═══ DATASET EXCERPT

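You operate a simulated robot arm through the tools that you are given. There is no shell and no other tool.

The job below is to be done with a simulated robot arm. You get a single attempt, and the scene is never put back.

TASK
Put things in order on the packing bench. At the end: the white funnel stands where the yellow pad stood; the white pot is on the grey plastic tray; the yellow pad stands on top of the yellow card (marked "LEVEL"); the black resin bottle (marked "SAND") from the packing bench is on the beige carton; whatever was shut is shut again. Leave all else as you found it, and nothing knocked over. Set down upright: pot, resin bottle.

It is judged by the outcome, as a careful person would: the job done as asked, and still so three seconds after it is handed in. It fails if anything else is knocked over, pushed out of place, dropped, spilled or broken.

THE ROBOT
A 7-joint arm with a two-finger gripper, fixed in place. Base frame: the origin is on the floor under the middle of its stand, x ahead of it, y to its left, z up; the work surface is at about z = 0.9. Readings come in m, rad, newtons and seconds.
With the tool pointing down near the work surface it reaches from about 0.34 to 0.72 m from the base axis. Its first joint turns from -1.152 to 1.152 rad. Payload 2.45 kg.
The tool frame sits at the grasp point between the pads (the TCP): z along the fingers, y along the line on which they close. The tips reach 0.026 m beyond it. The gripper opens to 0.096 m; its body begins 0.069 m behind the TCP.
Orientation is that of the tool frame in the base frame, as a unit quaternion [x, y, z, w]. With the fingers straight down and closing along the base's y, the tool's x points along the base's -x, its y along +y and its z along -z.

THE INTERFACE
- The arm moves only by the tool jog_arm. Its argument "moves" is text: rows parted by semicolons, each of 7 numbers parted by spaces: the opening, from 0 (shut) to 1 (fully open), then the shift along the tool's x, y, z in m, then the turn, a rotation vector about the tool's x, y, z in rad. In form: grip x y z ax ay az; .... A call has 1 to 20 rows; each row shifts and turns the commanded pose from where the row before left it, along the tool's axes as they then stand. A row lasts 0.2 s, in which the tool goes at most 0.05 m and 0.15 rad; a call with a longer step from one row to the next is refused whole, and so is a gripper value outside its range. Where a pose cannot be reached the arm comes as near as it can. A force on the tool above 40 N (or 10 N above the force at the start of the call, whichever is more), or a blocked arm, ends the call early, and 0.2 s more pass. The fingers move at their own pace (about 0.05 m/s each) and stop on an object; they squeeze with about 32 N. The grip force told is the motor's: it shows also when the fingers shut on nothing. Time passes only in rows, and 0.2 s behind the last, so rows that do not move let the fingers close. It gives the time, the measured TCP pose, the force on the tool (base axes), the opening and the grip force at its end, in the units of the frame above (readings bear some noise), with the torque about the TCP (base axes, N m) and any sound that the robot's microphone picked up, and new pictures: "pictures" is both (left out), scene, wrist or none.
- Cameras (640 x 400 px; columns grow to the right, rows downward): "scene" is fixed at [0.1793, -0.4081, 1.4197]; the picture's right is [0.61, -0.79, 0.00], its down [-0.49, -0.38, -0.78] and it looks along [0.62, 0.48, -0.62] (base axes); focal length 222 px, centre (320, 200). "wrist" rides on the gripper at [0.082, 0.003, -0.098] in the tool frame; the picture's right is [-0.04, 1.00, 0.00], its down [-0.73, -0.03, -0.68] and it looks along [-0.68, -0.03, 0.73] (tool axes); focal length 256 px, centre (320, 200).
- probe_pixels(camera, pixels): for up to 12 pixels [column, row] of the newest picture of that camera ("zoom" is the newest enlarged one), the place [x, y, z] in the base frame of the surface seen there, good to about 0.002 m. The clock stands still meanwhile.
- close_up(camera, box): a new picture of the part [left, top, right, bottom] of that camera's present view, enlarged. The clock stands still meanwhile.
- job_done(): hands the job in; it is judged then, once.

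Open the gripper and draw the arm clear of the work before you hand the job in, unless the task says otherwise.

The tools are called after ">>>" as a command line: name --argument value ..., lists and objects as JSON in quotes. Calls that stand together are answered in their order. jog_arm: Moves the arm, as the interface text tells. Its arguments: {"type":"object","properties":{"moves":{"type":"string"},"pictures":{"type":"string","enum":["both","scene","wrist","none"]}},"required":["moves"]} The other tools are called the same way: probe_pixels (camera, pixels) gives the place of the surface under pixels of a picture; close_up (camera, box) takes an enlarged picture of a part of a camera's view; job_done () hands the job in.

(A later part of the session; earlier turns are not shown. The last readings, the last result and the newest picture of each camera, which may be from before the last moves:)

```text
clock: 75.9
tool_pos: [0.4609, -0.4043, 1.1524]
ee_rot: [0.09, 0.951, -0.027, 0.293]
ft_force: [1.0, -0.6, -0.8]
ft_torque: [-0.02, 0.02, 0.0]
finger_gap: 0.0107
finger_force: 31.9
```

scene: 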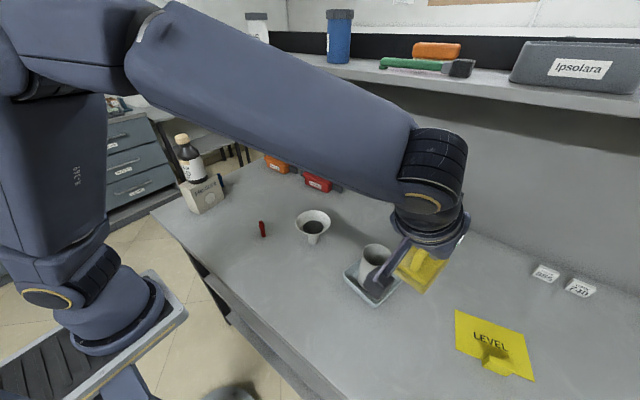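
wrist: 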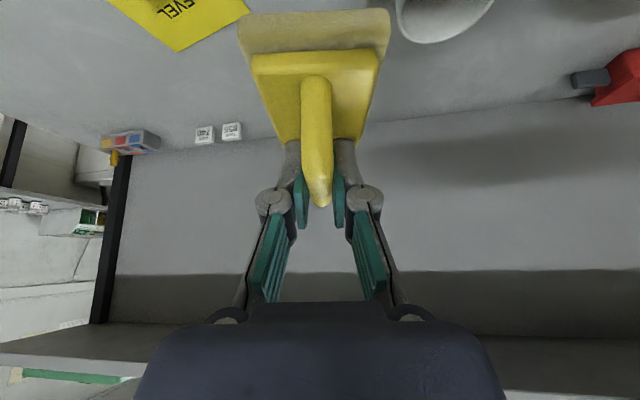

══════

INSTRUCTIONS FOR THE TASK: Tell how many lines in the material contain the word "hands". Only the number is wanted.

FULL ANSWER: 2